EXERCISE SET »
- a) Retype the section of the document extract that opens with "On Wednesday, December" and closes with "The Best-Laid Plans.".
- b) Give the continuation of the document extract.

== GIVEN INFORMATION

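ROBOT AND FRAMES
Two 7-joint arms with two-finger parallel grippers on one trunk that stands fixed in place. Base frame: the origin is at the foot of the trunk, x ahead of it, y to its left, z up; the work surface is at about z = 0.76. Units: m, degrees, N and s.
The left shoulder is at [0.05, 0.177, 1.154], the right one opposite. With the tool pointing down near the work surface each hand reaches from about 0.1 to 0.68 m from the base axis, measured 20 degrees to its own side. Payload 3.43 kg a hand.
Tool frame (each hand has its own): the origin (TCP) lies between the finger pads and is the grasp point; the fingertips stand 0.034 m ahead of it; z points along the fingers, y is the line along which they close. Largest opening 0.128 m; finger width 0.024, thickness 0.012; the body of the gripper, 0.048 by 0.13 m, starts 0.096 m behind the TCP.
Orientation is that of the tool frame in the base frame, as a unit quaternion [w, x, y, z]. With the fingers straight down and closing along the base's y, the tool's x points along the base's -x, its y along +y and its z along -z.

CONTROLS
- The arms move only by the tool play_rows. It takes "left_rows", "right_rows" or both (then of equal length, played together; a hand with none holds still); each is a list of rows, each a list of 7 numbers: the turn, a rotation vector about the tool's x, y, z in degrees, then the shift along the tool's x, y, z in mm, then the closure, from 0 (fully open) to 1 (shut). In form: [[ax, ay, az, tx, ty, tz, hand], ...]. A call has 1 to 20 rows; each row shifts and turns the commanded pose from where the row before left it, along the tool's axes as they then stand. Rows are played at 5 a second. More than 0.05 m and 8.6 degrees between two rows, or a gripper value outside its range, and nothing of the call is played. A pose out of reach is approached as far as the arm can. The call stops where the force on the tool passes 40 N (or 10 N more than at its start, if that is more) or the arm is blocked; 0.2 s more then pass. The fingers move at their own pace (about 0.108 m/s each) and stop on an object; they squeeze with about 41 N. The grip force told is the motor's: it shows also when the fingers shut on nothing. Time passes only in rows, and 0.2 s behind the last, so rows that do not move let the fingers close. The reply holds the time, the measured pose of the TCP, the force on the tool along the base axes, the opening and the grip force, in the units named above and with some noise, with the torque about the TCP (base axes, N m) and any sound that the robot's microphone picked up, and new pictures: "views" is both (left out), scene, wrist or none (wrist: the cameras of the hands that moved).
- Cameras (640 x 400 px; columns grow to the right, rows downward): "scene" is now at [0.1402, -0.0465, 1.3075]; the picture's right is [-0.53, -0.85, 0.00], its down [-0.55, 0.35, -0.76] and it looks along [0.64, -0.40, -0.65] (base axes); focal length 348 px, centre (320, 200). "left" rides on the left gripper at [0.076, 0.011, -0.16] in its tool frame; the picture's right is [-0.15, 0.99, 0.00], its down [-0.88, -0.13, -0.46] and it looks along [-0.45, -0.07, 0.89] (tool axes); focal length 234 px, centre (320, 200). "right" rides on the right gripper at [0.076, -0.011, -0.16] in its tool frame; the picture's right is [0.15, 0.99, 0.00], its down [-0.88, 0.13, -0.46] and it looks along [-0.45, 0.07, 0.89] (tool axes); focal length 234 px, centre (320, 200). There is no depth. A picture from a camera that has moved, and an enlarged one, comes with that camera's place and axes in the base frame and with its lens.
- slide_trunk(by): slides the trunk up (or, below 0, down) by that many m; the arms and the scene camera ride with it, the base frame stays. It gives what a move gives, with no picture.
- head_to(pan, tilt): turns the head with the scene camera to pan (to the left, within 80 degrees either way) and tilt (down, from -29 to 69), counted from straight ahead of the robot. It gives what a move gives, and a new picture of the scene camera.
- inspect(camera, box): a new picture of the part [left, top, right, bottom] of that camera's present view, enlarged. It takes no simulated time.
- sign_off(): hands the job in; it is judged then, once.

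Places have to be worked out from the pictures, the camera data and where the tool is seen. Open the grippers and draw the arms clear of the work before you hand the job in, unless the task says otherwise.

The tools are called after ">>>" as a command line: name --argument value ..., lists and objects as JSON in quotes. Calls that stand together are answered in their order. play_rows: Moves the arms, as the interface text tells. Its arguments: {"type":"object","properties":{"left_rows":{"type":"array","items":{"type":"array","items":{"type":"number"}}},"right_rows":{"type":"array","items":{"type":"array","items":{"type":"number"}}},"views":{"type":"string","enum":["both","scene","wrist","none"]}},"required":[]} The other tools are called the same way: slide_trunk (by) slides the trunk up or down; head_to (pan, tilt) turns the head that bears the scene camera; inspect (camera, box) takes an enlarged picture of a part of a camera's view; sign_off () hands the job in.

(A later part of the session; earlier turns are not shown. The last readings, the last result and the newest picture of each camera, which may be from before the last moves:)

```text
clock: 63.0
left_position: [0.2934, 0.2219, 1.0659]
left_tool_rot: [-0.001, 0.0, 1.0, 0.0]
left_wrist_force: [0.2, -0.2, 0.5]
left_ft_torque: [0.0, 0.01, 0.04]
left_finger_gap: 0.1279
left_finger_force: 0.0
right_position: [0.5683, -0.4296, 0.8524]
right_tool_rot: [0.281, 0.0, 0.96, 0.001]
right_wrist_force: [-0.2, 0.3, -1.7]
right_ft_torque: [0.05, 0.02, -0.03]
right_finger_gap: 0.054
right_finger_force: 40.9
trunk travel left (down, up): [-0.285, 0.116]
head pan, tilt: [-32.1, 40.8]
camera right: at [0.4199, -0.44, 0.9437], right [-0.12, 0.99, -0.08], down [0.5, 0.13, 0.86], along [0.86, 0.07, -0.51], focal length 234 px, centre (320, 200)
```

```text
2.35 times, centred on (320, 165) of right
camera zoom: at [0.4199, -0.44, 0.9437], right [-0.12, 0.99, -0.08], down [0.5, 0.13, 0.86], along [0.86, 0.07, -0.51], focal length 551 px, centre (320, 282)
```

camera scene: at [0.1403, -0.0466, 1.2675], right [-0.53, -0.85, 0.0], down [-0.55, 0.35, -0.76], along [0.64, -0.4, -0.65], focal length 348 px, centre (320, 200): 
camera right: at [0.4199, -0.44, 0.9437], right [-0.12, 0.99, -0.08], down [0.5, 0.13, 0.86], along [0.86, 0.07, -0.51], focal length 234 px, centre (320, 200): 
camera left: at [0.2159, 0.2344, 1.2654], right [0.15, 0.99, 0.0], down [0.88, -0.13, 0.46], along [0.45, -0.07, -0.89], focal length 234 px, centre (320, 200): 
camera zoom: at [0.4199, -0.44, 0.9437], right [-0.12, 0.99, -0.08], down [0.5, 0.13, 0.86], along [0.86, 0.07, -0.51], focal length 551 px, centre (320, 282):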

====
== DOCUMENT EXTRACT

On Wednesday, December 3, 2008, I gave a presentation about self-publishing and POD to Clive Matson’s “Getting Published” writers’ group. I’ve reproduced my handout here. Click the “play” button below for the recording. If you pay close attention, you can hear me make a mortifying grammar gaffe: I said “have chose” instead of “have chosen.”
The recorder shut down before we had finished the discussion, which went on for quite some time, but after we had moved from the topic of POD to other aspects of marketing a book.
The example of POD success leading to a contract with a major publisher is Terry Fallis’ book The Best-Laid Plans.
The Handout
Traditional Self-Publishing
- Higher up-front costs, but lower per-book cost (offset printing)
- You’re responsible for storage and distribution (shipment)
Print on Demand
- Lower up front costs, but higher per-book cost (digital printing)

====

ANSWERS IN ORDER »
- a)
On Wednesday, December 3, 2008, I gave a presentation about self-publishing and POD to Clive Matson’s “Getting Published” writers’ group. I’ve reproduced my handout here. Click the “play” button below for the recording. If you pay close attention, you can hear me make a mortifying grammar gaffe: I said “have chose” instead of “have chosen.”
The recorder shut down before we had finished the discussion, which went on for quite some time, but after we had moved from the topic of POD to other aspects of marketing a book.
The example of POD success leading to a contract with a major publisher is Terry Fallis’ book The Best-Laid Plans.

- b)
- POD company prints and ships books as needed
Costs Author Pays Either Way
- Copyediting
- Book design and typesetting
- Cover design
- Proofreading
- ISBN/Bar code
Podcasting Your Book
- Inexpensive, but time-consuming
- Builds audience/platform (might lead to publishing contract)
- Best for fiction, poetry
Some POD Companies
- Booksurge/Amazon (www.booksurge.com)
- iUniverse (www.iuniverse.com)
- Lightning Source/Ingram (www.lightningsource.com)
- Lulu (www.lulu.com)
- MagCloud POD magazines (www.magcloud.com)
Read
- The Self-Publishing Manual, by Dan Poynter
- The Fine Print of Self-Publishing, by Mark Levine
Listen
- The Writing Show (www.writingshow.com)
- Publishing Basics Radio (www.wbjbradio.com)
- The Publishing Insiders (www.blogtalkradio.com/ThePublishingInsiders)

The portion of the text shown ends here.